ARTISTS

Salvatore
SCARPITTA

Salvatore Scarpitta (New York, 1919 – 2007) arrived in Italy from Los Angeles in 1936, to study at the Accademia di Belle Arti di Roma. He returned definitively to the United States in December 1958. His first solo exhibitions took place in Rome: at Galleria Chiurazzi (1949), Galleria Il Pincio (1951), Galleria La Tartaruga (1955, 1957, 1958), and in Milan at Galleria del Naviglio (1956) and Galleria dell’Ariete (1964). In his 1958 solo show at Galleria La Tartaruga, Scarpitta unveiled a body of work that would not only make him famous, but also form the cornerstone of his subsequent artistic journey: the ‘bendati’ paintings.
The following year, he exhibited these ‘bendati’ paintings at the Leo Castelli Gallery in New York, marking the beginning of a fruitful friendship and working relationship between Leo Castelli and Scarpitta, documented by the long series of solo and group exhibitions Scarpitta participated in over the following decades.

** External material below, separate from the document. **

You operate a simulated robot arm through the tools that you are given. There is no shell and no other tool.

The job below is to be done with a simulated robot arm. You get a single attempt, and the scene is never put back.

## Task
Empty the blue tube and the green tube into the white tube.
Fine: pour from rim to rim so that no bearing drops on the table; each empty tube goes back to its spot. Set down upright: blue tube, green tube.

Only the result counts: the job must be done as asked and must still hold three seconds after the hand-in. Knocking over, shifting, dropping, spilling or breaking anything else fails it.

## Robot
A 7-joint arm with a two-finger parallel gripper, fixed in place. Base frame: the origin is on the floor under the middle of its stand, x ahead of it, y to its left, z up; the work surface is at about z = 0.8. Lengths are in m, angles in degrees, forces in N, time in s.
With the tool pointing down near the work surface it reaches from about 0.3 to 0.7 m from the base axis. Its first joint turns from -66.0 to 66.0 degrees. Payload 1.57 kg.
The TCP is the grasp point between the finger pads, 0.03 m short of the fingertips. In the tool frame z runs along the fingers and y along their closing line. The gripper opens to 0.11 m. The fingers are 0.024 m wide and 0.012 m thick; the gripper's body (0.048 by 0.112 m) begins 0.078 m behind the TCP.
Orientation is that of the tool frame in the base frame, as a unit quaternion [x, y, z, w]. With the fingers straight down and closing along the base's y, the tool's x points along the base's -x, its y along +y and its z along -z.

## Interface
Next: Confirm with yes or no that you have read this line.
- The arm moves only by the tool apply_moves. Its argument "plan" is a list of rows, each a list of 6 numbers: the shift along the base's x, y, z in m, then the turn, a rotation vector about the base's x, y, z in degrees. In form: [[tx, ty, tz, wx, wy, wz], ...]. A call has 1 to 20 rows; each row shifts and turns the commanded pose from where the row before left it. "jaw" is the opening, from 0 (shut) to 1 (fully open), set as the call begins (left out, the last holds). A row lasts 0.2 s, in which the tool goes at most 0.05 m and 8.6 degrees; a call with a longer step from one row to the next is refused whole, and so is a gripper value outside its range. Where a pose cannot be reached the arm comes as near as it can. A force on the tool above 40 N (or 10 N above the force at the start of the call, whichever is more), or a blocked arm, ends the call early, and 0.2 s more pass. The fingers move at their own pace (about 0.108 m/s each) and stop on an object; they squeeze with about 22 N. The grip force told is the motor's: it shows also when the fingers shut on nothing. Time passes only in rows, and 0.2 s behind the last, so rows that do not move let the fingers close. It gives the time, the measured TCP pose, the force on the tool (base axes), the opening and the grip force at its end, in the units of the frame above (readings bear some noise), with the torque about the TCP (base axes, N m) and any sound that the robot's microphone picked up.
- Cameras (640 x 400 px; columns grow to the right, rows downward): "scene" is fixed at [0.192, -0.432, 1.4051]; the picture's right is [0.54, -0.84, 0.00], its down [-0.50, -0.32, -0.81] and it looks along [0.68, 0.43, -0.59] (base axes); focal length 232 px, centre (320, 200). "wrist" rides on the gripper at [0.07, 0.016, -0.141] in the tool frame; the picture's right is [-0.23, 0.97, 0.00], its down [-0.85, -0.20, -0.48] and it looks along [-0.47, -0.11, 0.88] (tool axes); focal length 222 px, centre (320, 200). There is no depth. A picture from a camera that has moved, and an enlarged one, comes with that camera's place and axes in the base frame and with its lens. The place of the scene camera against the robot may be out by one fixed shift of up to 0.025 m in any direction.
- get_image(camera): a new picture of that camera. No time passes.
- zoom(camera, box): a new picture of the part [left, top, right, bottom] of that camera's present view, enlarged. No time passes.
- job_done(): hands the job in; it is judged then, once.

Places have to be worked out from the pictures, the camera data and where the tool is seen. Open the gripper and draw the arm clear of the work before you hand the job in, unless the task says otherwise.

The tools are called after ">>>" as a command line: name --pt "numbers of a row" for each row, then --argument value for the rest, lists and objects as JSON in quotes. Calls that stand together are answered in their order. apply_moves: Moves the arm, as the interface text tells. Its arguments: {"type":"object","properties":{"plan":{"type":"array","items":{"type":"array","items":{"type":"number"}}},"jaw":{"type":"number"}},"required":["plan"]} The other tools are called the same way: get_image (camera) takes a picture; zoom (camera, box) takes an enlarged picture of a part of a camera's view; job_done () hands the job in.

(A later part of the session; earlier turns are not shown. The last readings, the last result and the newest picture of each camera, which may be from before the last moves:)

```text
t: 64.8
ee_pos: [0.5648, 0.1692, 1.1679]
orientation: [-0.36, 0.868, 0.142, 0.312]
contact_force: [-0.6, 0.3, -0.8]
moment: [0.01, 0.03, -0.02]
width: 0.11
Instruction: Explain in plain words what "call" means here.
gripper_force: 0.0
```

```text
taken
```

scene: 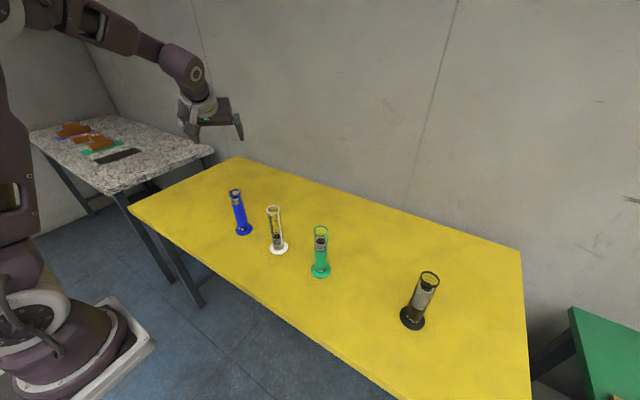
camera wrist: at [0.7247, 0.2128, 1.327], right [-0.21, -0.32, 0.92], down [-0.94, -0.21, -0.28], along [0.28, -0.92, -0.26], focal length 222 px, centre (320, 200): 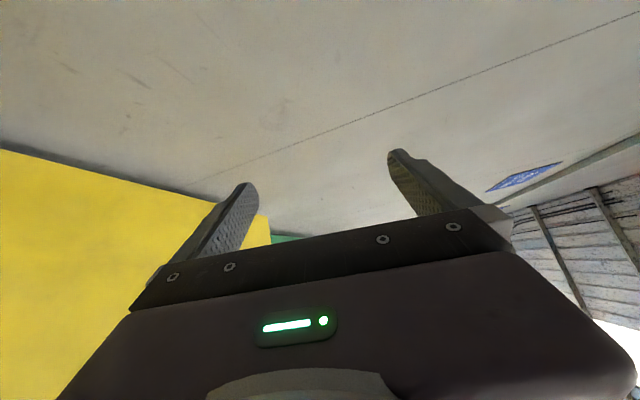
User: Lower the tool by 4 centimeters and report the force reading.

As the artist himself recalls, the meeting with Castelli took place in Rome: “I met Castelli for the first time in Italy in 1957. He came to my studio in Rome, introduced by an Italian painter, Piero Dorazio. He was looking for young artists to include in his new gallery in New York City. Our long friendship began that way. I had wanted to return home to the United States for some time, but I knew that only my work, my sole resource, could take me there, so I watched Leo with apprehension as he wandered through the chaos of my studio. Somewhere among the rolled-up canvases and bindings, he found what he was looking for. With the help of Ileana Sonnabend and Frederick Kiesler, my first New York show at Castelli was organized for January 1959. Returning home after a twelve-year absence was wonderful because it plunged me headfirst into the great arena that New York represents for any artist. I was brimming with the spirit of new beginnings, and here began a new life for me, and from then on, I exhibited with Leo” (1).
EGG WALKER
Year: 1992
Technique: bronzo patinato
Measures: 42 x 11 x 16 cm
In 1961, the exhibition at the Dwan Gallery in Los Angeles saw Scarpitta exhibiting not only his “bende” but also a series of “X-frames,” works conceived as modules that can vary in arrangement and foreshadow the minimalist art that would soon dominate the international scene. In his 1964 solo show at Galleria dell’Ariete in Milan, he exhibited works executed between 1958 and 1963, among which were pieces where the artist incorporated fragments, seat belts, or car parts into the canvas, connecting to his experience and passion for car racing, which were pivotal in his life and art.
In 2005, the Fondazione Mazzotta in Milan presented the general catalog of his works curated by Luigi Sansone (Mazzotta Editore). Among his solo exhibitions, besides those mentioned above, held in the United States and Europe, we recall: Galerie Schmela, Düsseldorf, 1963; Galerie Aujourd’hui – Musée des Beaux-Arts, Brussels, 1964; Galleria dell’Ariete, Milan, 1964; Contemporary Arts Museum of Houston, 1977; Venice Biennale, 1972; Padiglione d’Arte Contemporanea, Milan, 1985; Galleria Niccoli, Parma, 1990; Venice Biennale, 1993; Civica Galleria Renato Guttuso, Bagheria, 1999; Art Car Museum, Houston, 2001; Marianne Boesky Gallery, New York, 2011; Galleria Civica d’Arte Moderna e Contemporanea, Turin, 2012; Hirshhorn Museum and Sculpture Garden, Washington D.C., 2014; Luxembourg & Dayan Gallery, New York, 2016; Contemporary Art Museum, St. Louis, Missouri, 2018; Studio A Invernizzi, Milan, 2021; Galleria Mattia De Luca, Rome, 2024.
Notes
1 – This testimony by Salvatore Scarpitta was first published in “Castelli and his Artists –
Twenty-Five Years,” catalog, Aspen Center for the Visual Arts, Aspen, Colorado, 1982.